WHAT NEEDS TO BE DONE ->
Your task is to extract every line from the material below exactly.
*** DATA SECTION ***
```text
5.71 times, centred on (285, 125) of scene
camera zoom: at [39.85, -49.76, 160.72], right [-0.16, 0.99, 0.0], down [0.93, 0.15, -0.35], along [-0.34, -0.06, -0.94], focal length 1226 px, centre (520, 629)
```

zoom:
***
CORRECT RESULT ->
```text
5.71 times, centred on (285, 125) of scene
camera zoom: at [39.85, -49.76, 160.72], right [-0.16, 0.99, 0.0], down [0.93, 0.15, -0.35], along [-0.34, -0.06, -0.94], focal length 1226 px, centre (520, 629)
```

zoom:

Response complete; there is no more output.